If we don’t like them, we reject them,” Stewart remarked. On the other hand, he added, it prevents a large number of low-level offenders from spending any time in jail.

Judge Maureen Beirne noted that there are a number of criteria that have to be considered, including mental health. Nonetheless, she added, the program has also been found effective in getting low-level offenders with drug addictions into treatment programs more quickly.

The recommendations for supervised bail come from various departments. In the past month, for example, seven people were placed under supervised bail by the court, five at the district magistrate level, and two as domestic relations orders (DRO).

Prison population was down to 205 inmates as of Sept. 8, with the female wing maxed out at 41 women vying for 32 beds. The extra female inmates, Stewart related, are housed in a temporary dormitory. “Everybody has their own bed,” he stated. “We are in compliance.”

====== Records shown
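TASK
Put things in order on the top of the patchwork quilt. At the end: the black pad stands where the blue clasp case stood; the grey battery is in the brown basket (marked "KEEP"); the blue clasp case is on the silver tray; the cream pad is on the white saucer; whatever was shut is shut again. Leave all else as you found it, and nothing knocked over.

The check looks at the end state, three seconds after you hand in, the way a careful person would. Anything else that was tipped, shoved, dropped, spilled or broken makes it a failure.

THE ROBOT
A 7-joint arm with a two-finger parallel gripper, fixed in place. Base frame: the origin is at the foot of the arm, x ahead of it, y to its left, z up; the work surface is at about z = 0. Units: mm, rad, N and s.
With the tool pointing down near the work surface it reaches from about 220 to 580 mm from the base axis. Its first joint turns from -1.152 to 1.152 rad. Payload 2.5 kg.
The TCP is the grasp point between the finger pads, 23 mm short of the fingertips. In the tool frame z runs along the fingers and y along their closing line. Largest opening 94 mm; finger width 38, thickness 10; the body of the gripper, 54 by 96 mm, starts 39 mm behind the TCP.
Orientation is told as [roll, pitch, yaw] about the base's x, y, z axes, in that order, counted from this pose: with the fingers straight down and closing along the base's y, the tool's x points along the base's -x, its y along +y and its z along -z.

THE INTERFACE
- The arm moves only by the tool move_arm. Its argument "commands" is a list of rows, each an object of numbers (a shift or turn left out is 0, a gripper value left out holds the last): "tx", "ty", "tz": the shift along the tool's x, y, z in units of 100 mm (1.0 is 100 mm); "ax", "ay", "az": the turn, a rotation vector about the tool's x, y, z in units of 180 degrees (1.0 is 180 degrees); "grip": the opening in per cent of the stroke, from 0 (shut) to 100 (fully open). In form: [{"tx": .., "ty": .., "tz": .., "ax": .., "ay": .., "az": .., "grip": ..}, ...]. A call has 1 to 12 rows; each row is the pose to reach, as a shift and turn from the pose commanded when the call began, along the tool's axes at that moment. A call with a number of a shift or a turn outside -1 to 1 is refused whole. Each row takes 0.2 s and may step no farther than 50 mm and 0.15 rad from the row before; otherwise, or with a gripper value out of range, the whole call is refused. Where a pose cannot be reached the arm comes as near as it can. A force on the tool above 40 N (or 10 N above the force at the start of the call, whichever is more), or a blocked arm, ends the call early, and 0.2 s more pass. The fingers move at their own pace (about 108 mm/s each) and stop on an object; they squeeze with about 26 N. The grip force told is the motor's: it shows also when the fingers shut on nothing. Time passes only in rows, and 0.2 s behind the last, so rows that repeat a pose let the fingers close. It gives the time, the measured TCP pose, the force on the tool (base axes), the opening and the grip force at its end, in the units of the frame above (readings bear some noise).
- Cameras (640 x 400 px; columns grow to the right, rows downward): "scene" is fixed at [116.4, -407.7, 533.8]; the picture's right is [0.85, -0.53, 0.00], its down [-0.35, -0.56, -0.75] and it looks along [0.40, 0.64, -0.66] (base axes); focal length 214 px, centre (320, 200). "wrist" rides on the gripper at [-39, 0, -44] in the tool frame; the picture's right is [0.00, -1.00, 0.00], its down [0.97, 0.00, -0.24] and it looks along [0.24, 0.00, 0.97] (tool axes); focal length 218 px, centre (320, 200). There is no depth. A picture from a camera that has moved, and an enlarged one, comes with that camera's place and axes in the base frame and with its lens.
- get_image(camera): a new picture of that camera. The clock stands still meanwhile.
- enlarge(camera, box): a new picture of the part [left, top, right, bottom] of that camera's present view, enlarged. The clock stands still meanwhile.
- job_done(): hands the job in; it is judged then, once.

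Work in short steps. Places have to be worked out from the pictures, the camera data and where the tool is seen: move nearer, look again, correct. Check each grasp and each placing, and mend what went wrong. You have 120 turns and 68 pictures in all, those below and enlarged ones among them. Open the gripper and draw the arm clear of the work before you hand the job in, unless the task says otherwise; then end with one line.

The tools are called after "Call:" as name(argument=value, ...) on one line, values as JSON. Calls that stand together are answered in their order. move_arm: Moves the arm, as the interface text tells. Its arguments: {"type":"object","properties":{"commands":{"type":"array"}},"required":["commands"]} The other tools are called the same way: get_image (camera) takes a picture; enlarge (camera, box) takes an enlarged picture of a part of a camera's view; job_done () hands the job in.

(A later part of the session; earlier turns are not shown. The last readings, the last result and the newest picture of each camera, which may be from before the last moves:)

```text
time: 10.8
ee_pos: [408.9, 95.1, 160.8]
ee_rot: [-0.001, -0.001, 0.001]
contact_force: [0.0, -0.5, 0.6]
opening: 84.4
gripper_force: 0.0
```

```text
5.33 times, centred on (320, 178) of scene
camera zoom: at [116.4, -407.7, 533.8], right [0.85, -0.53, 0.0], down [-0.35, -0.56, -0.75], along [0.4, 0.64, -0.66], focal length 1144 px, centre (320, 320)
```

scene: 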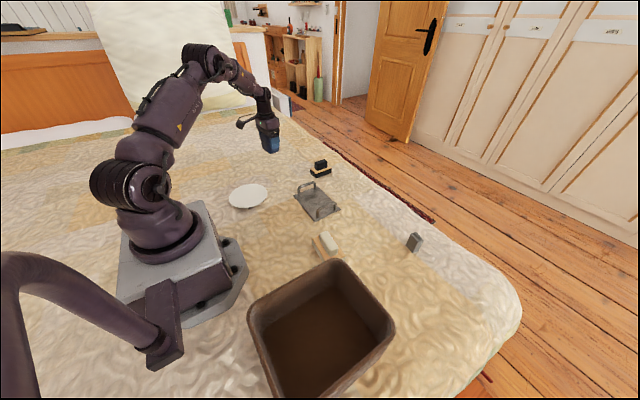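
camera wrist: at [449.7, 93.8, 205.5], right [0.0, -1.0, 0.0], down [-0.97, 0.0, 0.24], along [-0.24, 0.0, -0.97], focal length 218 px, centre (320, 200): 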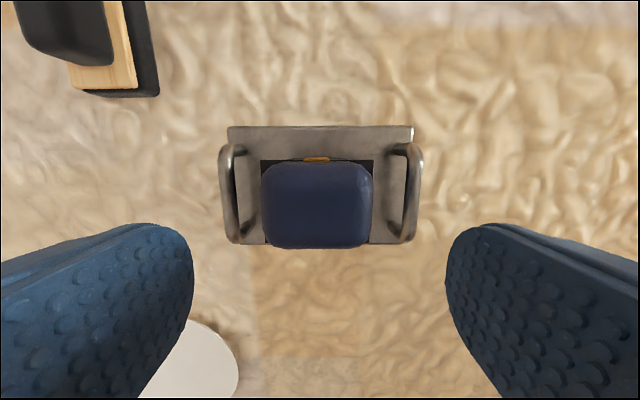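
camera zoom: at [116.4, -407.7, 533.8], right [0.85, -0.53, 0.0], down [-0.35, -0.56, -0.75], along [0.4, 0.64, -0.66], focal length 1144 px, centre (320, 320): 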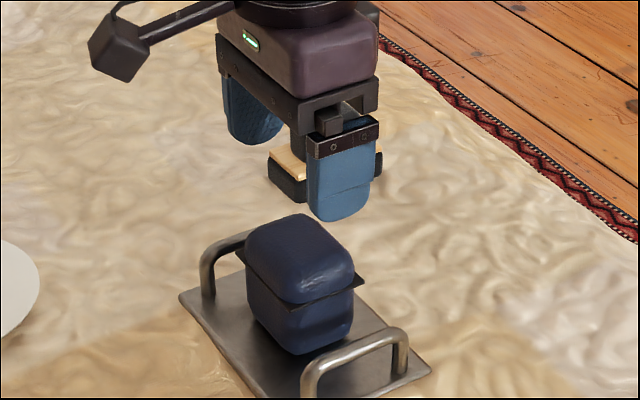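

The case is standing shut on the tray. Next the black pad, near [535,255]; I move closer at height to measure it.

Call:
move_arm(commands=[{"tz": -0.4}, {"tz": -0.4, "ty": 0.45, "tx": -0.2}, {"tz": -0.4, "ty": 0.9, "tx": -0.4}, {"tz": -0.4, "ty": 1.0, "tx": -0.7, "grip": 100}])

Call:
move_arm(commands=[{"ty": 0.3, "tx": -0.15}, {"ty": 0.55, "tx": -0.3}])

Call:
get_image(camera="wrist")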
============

Commissioner Doug McLinko commended Beirne for working closely with Stewart to maintain the delicate balance of detainment and giving second chances. McLinko also credited Beirne for initiating the use of the drug Vivitrol within the prison system.

Known generically as extended-release naltrexone, the drug is injected monthly and suppresses both the cravings for and painful withdrawal from heroin and prescription pain medications. It is referred to technically as an opiate antagonist, which can block the effects of opiates by occupying the opiate receptors in the brain. It has been used since 2006 to help those addicted to alcohol and was approved in 2011 for use with those addicted to other drugs.

It blocks the ‘good feelings’ that a user is seeking,” District Attorney Dan Barrett explained.

It is not a cure, the board members cautioned. If someone on Vivitrol drinks or uses drugs, they are still impaired. They just don’t get the sensation of being drunk or high.

Probations Officer Justin Popovitch submitted a grant in August for a supply of Vivitrol to be procured by BCCF and made available to inmates with addictions.

We can’t require anyone to submit to it, but they can volunteer to try it,” said Beirne, who expects the drug to be available in a month.

You have to go through a very extensive checklist to qualify,” Commissioner Ed Bustin added.

The general consensus in Bradford County is that the use of Vivitrol in a controlled environment like prison puts the inmate that much closer to true recovery when released. Most people take the drug for about a year.

When it’s being used, the recidivism rate for those individuals goes down,” Bustin related.